■ **Material**

——

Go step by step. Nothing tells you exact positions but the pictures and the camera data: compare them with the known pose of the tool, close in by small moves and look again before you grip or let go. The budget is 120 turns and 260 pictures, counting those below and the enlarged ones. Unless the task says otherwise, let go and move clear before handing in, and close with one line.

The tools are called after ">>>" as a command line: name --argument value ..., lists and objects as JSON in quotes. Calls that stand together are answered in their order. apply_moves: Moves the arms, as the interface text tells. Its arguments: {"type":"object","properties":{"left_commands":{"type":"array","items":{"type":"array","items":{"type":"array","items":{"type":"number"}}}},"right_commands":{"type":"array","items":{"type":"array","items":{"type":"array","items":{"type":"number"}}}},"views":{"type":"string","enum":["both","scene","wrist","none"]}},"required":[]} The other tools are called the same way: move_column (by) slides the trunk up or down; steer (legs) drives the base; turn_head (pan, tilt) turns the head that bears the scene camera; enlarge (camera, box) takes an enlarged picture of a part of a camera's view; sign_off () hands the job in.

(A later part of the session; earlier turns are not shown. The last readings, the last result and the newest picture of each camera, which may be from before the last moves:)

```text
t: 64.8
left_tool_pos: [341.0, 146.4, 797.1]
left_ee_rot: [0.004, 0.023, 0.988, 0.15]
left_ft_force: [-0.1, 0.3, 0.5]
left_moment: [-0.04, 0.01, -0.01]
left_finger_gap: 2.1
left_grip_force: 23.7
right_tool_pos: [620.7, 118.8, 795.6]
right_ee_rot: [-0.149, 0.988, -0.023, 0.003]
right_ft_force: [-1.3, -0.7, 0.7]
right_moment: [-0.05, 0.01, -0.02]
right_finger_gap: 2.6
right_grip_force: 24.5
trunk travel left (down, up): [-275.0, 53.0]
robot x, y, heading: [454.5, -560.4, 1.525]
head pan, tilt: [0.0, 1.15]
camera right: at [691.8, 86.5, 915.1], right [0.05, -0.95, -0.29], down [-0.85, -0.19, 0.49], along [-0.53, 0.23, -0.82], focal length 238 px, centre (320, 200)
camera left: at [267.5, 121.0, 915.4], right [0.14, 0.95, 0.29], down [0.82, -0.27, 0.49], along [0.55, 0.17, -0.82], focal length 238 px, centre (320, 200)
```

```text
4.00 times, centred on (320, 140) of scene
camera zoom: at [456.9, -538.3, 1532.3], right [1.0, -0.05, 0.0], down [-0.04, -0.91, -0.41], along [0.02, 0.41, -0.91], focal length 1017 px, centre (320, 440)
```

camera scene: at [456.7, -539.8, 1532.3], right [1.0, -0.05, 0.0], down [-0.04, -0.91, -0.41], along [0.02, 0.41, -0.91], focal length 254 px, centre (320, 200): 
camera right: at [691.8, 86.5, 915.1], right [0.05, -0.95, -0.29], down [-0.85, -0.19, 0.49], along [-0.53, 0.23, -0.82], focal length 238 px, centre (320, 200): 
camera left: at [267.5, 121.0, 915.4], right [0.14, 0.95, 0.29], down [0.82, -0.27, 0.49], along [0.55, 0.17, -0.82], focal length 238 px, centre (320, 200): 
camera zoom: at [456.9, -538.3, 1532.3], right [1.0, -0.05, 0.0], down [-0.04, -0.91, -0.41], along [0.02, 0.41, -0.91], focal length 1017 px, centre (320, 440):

——

■ **Excerpt**
Foi assim com José do Egito. Com medo de sua importância junto ao velho pai, seus irmãos sequestraram-no e entregaram-no aos egípcios. Não é anormal os noticiários trazerem à tona que este acontecimento continua sendo uma artimanha dos covardes.

Sequestraram Nossa Senhora de Fátima. Sim, a mulher pobre de Nazaré, a primeira discípula de Jesus, esposa de José.

A Virgem apareceu a três pobres crianças, na Cova da Iria, interior de Portugal, quando pastoreavam um rebanho de ovelhas. Foram cinco aparições, com uma bela mensagem: penitência e oração. Penitência é o arrependimento por uma ação má. Oração é manter-se na intimidade de Deus, que é o Sumo Bem. Os dois pedidos de Maria completam-se, não se excluem. Para libertar o coração inclinado ao mal, é necessário uma força maior, e essa força só pode vir de Deus, pela experiência da oração e a vivência da Palavra.

Grupos de católicos tradicionalistas, sequestraram a Virgem pobrezinha. Em nome do tradicionalismo e não da sã Tradição, colocam palavras na boca da Senhora. Fazem com que ela diga o que nunca disse na vida diária de Nazaré. Dizem, em nome dela, sobre o perigo do comunismo, da necessária comunhão diária, da reza do Rosário, da confissão frequente.

Pela boca destes, Maria nunca fala do Magnificat, de Javé o Deus dos pobres, de Deus que se encanta com os humildes e neles fixa os olhos. O realizador de maravilhas, como a derrubada dos tronos, do soerguimento dos pobres e humilhados. Não, ela, como é apresentada, parece ter sofrido uma amnésia quanto ao seu cântico, registrado pelo evangelista Lucas. Nos andores, sua imagem branca, é levada aos palácios, onde Herodes, continua perseguindo o Menino, para matá-lo. Invocam sua benção sobre facínoras, que manipulam a Palavra de Deus, como “A verdade vos libertará”. Tudo para ludibriar o povo, fazendo-se arautos da verdade, da honestidade, da honradez. Lobos travestidos de cordeiros, que na calada da madrugada, arquitetam mentiras, subornos. Se fazem de paladinos do bem, mas, negam a ciência, a pandemia, a vacina. Sem a necessária credencial, receitam remédios sem a comprovada eficácia. Debocham das mortes, dizendo: e daí ou eu não sou coveiro! Incentivam os conflitos, abrem guerra midiática a quem pensa diferente. Colocam as instituições do Estado ao serviço próprio.

——

■ **Your tasks**
A. Write out the excerpt from "Sequestraram Nossa Senhora" to "vivência da Palavra.", both included.
B. Extend the excerpt, starting right after its last sentence.

■ **Expected outputs**
A.
Sequestraram Nossa Senhora de Fátima. Sim, a mulher pobre de Nazaré, a primeira discípula de Jesus, esposa de José.

A Virgem apareceu a três pobres crianças, na Cova da Iria, interior de Portugal, quando pastoreavam um rebanho de ovelhas. Foram cinco aparições, com uma bela mensagem: penitência e oração. Penitência é o arrependimento por uma ação má. Oração é manter-se na intimidade de Deus, que é o Sumo Bem. Os dois pedidos de Maria completam-se, não se excluem. Para libertar o coração inclinado ao mal, é necessário uma força maior, e essa força só pode vir de Deus, pela experiência da oração e a vivência da Palavra.

B.
Esquecem que Maria de Fátima, de Lourdes, de Aparecida, de Guadalupe, têm lado: o lado dos pobres. Esquecem que, em Fátima, ela apareceu a pequenos e insignificantes pastores. As políticas governamentais não contemplam os pequenos agricultores, trabalhadores sem terra. Invadem os assentamentos, jogam veneno em suas plantações de subsistência, criminalizam o movimento dos sem terra. Estão devastando a Amazônia, passando a boiada, dita pelo Ministro Sales.

Esquecem que, em Lourdes, Maria, apareceu a uma menina e aquele lugar tornou-se uma benção para os doentes. Basta ver o descuido com a saúde do povo, a falta proposital de vacinas, a falta de oxigênio, o desvio de verbas públicas, o desmonte do SUS, a reforma da Previdência Social.

Esquecem que, em Aparecida, Maria se fez preta. O racismo brasileiro é estrutural e cultural. A chacina do Jacarezinho, é um retrato de como os pretos e as pretas são tratados pelo poder público. Esquecem que, em Guadalupe, Maria se fez índia, ao lado de um pobre índio. A invasão as terras indígenas, o garimpo ilegal, a brutalidade dos madeireiros, a poluição dos rios, a derrubada e queimada das matas; é a mais cruel guerra aos nossos povos originários.

Maria de Nazaré, nunca frequentou o Palácio de Herodes. Não cantou hinos religiosos invocando as bênçãos sobre César. Não jogou água benta em Pilatos.

Maria de Nazaré, de Fátima, de Lourdes, de Aparecida, de Guadalupe; percorreu caminhos de fraternidade, derrubou muros, construiu pontes.

Maria, a Senhora Pobrezinha, de Belém, da Galileia, de Caná, do Calvário, do Cenáculo; não é a que entra nos palácios, que confirma a tirania, que aprova a rejeição aos glbtsq+, a que persegue os moradores de rua, que abusa dos menores.

Não, a Maria do Evangelho, é outra. E chora, quando vê que seu nome, imagem, são usados para confirmar tudo que é anti Evangelho.

Sequestraram Nossa Senhora de Fátima, em nome de uma religião ritualista, legalista, fria, sem coração, sem ternura, sem misericórdia!

Que pena, sequestraram Nossa Senhora de Fátima!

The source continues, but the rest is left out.